My sister and I talked about it and agreed that the tears at home were likely from feeling guilty about being so aggressive at school, which really isn’t his personality. I talked to Will. I asked what would make him happier at school. He suggested not eating lunch in the gym. I told him this was not negotiable (for my sanity) and asked what else. He said he just wanted to be with his friends.
I’ve learned you don’t get anything with out asking. I talked to the daycare to see if he could go back to his old senior kindergarten class for before and after school. They agreed. He was over the moon. After the first day, I asked how it was and he said, ‘it’s just so quiet Mom.’ It’s only been a few days and I already see a change in him.

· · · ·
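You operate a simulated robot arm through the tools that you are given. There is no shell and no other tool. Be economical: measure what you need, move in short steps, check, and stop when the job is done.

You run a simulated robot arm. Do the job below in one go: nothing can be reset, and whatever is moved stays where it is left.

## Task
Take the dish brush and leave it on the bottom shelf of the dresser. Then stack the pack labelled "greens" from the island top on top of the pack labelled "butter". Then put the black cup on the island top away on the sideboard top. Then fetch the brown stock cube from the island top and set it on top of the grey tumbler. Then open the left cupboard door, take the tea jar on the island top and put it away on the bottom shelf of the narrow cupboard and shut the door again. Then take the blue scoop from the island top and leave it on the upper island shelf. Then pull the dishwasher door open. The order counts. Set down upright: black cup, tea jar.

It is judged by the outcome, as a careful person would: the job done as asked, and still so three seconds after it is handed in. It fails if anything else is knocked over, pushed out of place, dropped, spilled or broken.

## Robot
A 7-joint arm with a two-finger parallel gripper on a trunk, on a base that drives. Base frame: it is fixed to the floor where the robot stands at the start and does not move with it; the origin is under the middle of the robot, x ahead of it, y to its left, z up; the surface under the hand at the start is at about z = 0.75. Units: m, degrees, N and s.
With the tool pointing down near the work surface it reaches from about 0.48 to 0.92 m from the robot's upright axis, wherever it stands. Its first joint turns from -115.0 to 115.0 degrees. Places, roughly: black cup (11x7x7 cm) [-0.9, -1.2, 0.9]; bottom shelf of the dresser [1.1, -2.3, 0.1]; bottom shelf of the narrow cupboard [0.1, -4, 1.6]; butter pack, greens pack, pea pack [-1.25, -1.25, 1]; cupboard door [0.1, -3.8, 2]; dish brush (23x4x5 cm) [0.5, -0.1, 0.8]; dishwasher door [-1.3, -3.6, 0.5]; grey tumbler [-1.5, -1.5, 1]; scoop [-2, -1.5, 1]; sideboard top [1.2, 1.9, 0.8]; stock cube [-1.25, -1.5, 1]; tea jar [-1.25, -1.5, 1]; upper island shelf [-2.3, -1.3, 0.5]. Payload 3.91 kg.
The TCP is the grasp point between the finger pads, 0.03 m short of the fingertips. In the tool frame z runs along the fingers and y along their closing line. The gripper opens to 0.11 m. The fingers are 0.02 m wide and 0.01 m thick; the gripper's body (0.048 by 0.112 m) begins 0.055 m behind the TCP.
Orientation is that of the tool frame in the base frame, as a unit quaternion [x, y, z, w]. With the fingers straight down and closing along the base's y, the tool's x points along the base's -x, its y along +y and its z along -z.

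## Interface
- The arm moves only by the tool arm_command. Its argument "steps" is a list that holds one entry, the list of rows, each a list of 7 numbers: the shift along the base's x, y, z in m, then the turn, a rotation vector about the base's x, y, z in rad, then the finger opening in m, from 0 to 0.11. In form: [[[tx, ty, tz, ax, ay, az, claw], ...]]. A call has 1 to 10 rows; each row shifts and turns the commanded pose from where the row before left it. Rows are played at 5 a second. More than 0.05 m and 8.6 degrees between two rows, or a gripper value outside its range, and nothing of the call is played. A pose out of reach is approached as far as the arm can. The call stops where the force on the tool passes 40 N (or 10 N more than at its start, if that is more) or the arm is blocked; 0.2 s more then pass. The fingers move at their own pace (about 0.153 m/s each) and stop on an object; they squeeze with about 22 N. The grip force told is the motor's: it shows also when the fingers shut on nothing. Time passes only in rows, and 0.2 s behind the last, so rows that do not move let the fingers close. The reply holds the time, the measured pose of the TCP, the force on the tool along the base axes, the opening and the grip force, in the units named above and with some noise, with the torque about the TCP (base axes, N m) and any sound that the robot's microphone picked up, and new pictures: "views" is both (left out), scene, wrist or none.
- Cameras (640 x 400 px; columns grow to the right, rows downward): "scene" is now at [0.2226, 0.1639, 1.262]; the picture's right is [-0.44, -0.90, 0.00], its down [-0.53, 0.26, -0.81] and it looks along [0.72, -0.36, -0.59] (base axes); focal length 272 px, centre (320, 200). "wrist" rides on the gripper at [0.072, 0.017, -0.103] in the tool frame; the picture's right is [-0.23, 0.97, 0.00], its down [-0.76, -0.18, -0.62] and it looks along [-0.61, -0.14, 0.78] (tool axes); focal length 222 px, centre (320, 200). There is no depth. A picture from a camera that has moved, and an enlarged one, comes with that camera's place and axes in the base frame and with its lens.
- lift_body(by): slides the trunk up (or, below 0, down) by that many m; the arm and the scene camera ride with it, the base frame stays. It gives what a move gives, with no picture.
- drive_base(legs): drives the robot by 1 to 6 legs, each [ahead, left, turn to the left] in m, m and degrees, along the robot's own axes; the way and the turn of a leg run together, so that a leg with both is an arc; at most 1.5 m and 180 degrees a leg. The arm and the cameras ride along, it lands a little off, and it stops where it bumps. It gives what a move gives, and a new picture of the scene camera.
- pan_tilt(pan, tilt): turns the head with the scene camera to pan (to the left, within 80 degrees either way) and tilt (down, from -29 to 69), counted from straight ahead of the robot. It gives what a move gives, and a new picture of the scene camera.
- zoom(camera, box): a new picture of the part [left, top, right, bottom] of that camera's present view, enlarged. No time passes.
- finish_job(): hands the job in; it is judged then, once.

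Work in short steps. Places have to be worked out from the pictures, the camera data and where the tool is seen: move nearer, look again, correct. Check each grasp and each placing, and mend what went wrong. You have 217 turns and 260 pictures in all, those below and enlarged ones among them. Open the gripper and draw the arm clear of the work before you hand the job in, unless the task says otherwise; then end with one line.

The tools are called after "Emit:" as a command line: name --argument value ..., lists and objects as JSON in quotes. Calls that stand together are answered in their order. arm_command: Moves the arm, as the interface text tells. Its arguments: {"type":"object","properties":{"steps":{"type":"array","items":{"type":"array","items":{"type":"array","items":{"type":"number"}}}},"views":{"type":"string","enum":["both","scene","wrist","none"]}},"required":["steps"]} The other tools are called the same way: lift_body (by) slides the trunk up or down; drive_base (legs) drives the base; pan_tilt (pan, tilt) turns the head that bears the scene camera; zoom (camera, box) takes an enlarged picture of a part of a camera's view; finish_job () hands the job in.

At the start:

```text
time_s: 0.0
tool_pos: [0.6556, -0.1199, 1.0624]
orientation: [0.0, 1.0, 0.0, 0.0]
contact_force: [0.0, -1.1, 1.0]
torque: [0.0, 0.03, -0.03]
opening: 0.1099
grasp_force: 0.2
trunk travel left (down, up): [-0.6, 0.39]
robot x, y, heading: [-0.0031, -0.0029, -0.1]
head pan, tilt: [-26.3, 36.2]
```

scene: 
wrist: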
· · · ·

He ran into school with a smile on his face this morning. He came bounding in from school today, no winching. He got ready for Beavers without issue, which has been an absolute brawl to get him too for weeks. I picked him up early from a daycare party and he told me he didn’t want to leave yet.
I hesitated to make the switch because I thought it was moving backward and not forward. I thought he should learn how to deal with his peers and the older kids and deal with it. But you know what? My gut said it was the right move for him. He spends all day with his peers in his grade one class. He has a lot of friends who are older than he is that he sees on a regular basis.
And ultimately. The kid is social. He’s just overwhelmed by all the loud kids. He’s over-stimulated. And he was unhappy. I’m not saying it’s problem solved but I’m so happy to see a positive change.
So ‘trust your gut’ triumphs again. Don’t you think that all parenting books should be done away with and we should just have Trust Your Gut tattoo’ed on our faces before we leave the maternity ward??